La partita è complicata, come lo era sei mesi fa: Rajoy ha dichiarato che cercherà di formare un governo entro luglio chiedendo appoggio ad altri: «Mi piacerebbe governare con il sostegno sufficiente, se non lo avremo, ricordiamoci che abbiamo quello di otto milioni di spagnoli» ha detto il leader della destra moderata spagnola. Dalla sua Rajoy ha un fattore: la stanchezza degli spagnoli. I suoi tre avversari non hanno formato una coalizione prima del voto di domenica e non intendono farlo ora. Davvero avranno tutti il coraggio di far tornare la gente alle urne? A quel punto, il primo partito potrebbe fare campagna come l’unico “responsabile”.

Il Psoe di Pedo Sanchez ha invece fatto sapere che non appoggerà una candidatura Rajoy né si asterrà nel caso questi si presenti alle Camere per chiedere un voto di fiducia. La chiusura e gli attacchi nei confronti di Podemos e Pablo Iglesias lasciano però intendere che i socialisti non sono neppure intenzionati a cercare di formare loro un governo. Mandando a dire «tocca a Rajoy l’iniziativa, decidere con chi parlare e di cosa», sperano forse in un qualche sbocco istituzionale tecnico all’italiana?
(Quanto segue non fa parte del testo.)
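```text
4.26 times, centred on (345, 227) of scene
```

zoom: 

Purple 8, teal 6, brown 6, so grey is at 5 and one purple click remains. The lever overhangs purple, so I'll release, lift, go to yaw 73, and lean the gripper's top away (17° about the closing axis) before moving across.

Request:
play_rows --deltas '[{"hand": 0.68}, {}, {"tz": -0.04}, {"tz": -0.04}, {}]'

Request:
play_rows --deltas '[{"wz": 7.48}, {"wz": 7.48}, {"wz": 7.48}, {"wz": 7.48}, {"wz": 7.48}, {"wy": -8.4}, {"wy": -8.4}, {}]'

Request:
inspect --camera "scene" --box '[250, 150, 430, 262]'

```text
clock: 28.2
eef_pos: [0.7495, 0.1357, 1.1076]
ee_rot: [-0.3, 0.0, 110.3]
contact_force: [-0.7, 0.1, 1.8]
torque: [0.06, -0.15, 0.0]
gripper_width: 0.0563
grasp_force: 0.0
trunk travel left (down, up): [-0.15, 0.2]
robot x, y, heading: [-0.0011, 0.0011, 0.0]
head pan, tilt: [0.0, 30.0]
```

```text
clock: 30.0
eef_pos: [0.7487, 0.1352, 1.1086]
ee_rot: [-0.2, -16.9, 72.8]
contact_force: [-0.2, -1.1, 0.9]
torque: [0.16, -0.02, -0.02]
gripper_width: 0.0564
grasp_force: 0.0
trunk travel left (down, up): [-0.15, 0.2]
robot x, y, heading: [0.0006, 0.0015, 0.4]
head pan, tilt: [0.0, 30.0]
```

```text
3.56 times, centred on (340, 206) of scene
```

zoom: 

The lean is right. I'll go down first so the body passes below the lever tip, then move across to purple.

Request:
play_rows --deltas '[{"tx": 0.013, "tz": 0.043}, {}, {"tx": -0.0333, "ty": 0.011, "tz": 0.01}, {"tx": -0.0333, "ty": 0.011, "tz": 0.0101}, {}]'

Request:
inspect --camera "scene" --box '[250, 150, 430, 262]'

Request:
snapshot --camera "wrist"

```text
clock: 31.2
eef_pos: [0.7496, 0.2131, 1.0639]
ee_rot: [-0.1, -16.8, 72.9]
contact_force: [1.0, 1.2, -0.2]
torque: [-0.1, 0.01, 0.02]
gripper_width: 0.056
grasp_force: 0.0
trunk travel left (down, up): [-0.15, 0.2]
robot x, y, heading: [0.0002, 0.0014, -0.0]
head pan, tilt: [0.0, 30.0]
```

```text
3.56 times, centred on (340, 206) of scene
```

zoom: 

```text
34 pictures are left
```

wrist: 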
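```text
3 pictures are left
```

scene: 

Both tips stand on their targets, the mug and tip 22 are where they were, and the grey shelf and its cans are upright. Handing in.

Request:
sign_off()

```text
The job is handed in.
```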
Il rebus è complicato da Ciudadanos che ha spiegato che non appoggerà un governo in continuità o che abbia dentro forze nazionaliste (baschi e catalani di centrodestra). Con il veto del leader di Ciudadanos Rivera non resterebbe che un governo dei due partiti tradizionali. Per i due partiti tradizionali del bipolarismo imperfetto spagnolo, formare un governo assieme significherebbe aprire autostrade a destra e sinistra alle due formazioni nuove ed emerse ammaccate dal voto di ieri.

Quanto alla sinistra, sia Podemos che Izquierda Unida hanno ribadito la volontà di rimanere alleati nonostante la perdita di un milione e passa di voti in sei mesi. L’esecutivo di Podemos ha commissionato studi demoscopici per cercare di capire meglio perché l’alleanza non ha funzionato e ha ribadito la propria contrarietà a un esecutivo di coalizione con Ciudadanos e Psoe a guida Sanchez. Il gruppo dirigente non pensa che il proprio No al tentativo del leader socialista fallito nei mesi scorsi sia alla base della sconfitta.

Di certo la Brexit e le paure che ha ingenerato, ha contribuito al buon risultato del partito di Rajoy. E di certo la Brexit peserà nel dibattito politico spagnolo a venire: c’è un flusso costante di britannici che comprano case e passano le vacanze in Spagna: se la Gran Bretagna precipitasse in una crisi vera, sarebbero guai per l’industria turistica spagnola.